As of today, three months into this traumatic war, we are at the stage where most of the residents of Nirim have been allotted our temporary apartment and we were all invited to meet with the planners to choose a packaged deal for furnishings. Appliances will be supplied, as well. The topic for discussion at mealtimes now is “To which neighborhood are you moving, and which furniture option did you choose? 1,2 or 3?” It will be like in the days before the kibbutz was privatized, when all the members were provided color TV sets in the ’80s and we all came out to the lawn to see the delivery trucks driving in with them.
The families of Kibbutz Nirim are on the next stage of our long journey home. Will all of us return? Unfortunately, not. Will most of us go back to those homes so close to the border, to the place where our sense of security was destroyed and our balloon of faith that the IDF would come save us, burst? Only time will tell. It will be very dependent upon what happens on the other side of the border. Both the IDF and the government have a lot of work to do yet. But I can tell you this: if you give up on Nirim, if you give up on the Western Negev, you can give up on the rest of the country. The future of Kibbutz Nirim will take time. This is only the first step: hopefully in the right direction towards a place that will feel a little more like a home.

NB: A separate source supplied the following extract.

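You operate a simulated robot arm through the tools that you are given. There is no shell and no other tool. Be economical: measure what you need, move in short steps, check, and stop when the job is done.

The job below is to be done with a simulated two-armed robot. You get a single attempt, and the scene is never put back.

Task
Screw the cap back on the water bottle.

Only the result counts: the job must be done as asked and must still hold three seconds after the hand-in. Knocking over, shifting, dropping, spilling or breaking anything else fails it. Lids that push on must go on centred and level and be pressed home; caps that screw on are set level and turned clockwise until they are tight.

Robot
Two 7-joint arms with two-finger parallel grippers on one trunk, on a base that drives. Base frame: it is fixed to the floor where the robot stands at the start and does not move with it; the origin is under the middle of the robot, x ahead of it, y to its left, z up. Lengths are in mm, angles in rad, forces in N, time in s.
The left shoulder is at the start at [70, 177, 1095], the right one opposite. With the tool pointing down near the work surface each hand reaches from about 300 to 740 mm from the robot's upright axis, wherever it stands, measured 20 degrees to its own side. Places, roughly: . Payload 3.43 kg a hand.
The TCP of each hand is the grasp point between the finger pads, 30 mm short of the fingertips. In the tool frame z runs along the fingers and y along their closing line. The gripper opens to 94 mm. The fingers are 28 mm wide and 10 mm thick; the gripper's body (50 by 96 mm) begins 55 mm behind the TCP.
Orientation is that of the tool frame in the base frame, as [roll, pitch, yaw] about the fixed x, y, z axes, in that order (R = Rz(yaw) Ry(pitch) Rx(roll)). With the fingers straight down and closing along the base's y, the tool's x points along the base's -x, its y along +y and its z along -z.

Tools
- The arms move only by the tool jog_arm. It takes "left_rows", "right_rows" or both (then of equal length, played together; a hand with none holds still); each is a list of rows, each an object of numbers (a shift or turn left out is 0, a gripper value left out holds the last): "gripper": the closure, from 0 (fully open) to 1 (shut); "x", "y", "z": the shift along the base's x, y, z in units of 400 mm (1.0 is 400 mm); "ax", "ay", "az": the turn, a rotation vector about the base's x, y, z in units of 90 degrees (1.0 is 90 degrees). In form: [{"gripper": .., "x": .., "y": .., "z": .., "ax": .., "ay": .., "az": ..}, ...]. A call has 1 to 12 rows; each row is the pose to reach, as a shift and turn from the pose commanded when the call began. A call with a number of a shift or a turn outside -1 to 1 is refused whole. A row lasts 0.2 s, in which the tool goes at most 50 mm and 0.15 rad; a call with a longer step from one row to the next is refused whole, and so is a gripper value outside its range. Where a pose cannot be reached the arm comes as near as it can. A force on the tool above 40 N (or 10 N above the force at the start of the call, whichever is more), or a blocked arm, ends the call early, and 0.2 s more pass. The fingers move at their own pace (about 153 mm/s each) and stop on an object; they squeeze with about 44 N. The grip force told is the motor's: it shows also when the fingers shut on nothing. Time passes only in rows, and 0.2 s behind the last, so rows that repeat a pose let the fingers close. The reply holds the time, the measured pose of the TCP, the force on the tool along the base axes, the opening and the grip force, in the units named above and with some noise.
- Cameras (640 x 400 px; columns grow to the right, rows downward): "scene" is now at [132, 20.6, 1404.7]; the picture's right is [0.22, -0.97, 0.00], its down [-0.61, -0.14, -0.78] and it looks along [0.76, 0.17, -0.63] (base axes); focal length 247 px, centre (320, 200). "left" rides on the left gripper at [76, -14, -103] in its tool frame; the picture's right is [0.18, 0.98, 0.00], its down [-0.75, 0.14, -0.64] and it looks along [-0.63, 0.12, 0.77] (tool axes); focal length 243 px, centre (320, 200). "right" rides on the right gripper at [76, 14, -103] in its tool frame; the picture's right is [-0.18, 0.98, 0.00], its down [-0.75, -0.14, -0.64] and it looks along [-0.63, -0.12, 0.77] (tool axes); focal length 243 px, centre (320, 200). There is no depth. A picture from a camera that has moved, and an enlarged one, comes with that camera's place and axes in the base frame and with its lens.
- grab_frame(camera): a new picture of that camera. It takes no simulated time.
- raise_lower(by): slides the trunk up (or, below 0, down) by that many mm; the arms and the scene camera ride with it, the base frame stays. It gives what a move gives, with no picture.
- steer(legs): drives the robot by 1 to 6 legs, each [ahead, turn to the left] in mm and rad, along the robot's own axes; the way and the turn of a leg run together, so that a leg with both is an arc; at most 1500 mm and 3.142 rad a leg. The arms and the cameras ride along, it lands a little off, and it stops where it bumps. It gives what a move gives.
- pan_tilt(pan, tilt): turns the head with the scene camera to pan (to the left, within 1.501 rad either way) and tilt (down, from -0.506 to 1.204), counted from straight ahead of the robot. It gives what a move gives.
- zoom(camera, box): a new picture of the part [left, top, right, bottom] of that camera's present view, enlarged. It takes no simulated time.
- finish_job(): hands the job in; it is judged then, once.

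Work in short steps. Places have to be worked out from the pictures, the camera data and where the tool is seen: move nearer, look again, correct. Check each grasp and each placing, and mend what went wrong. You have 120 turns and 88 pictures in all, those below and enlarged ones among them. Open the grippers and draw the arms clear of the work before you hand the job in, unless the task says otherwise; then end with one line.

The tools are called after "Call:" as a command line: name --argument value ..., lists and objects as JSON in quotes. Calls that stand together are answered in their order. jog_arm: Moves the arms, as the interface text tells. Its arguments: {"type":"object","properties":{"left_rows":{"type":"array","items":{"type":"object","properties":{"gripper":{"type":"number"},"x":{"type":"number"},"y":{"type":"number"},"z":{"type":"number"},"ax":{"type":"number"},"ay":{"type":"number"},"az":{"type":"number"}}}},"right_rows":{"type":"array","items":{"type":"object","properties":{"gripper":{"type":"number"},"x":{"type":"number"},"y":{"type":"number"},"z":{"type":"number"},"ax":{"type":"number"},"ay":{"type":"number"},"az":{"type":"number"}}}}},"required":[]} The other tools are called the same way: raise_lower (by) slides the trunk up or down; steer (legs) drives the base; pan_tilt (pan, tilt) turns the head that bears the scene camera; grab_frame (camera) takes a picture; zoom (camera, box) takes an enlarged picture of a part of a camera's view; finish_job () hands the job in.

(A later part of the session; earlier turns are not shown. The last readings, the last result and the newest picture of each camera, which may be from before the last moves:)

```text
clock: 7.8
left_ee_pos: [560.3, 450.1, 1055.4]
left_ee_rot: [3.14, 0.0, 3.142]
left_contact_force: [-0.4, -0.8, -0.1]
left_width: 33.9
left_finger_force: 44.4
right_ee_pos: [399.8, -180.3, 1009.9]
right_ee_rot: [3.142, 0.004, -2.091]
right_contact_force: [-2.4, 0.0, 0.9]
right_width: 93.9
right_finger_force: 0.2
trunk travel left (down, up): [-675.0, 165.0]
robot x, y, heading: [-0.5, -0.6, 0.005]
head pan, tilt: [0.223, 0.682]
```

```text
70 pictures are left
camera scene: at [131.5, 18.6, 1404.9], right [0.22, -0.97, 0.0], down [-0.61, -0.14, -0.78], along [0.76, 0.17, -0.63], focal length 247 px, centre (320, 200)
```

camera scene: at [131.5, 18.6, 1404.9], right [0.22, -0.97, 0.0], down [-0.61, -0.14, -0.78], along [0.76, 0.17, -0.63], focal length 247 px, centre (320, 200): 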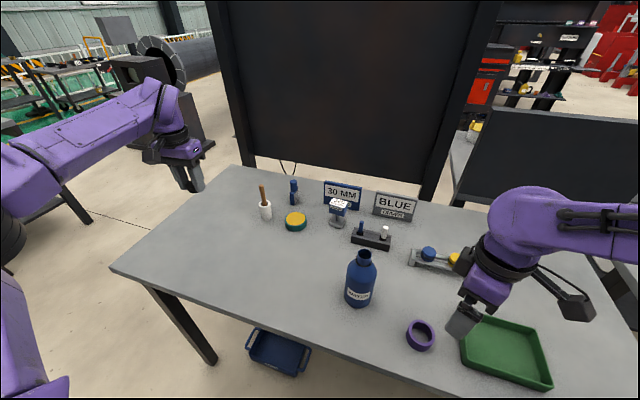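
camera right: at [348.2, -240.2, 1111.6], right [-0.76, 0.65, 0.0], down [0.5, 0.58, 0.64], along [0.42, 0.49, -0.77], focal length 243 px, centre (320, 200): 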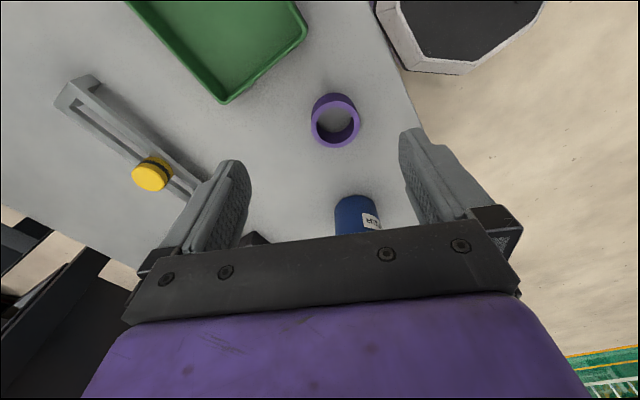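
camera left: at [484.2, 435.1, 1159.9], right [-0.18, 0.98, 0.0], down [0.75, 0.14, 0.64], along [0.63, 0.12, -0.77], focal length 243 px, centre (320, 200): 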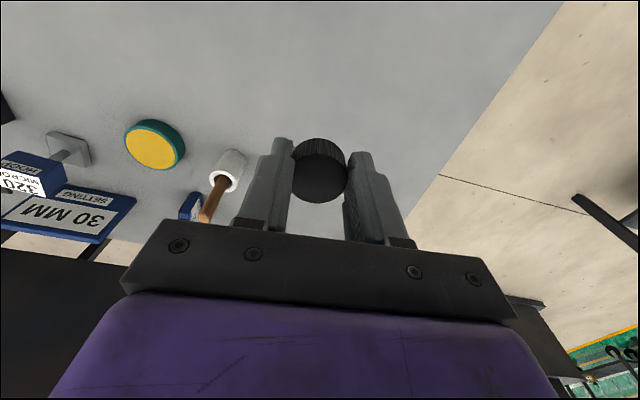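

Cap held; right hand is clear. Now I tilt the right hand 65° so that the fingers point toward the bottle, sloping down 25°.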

Postscript: This is the first blogpost I have written since the announcement that my dedicated editor and friend Judih Weinstein Haggai was not only kidnapped, rather that she actually was slaughtered on October 7th, together with her beloved life partner, Gadi, and their bodies are captive in Gaza. She always added panache and eloquence to my blogposts. They will never be as good without her. I miss her so much.
There are still 136 captives in Gaza. We must bring them home immediately, before it is too late.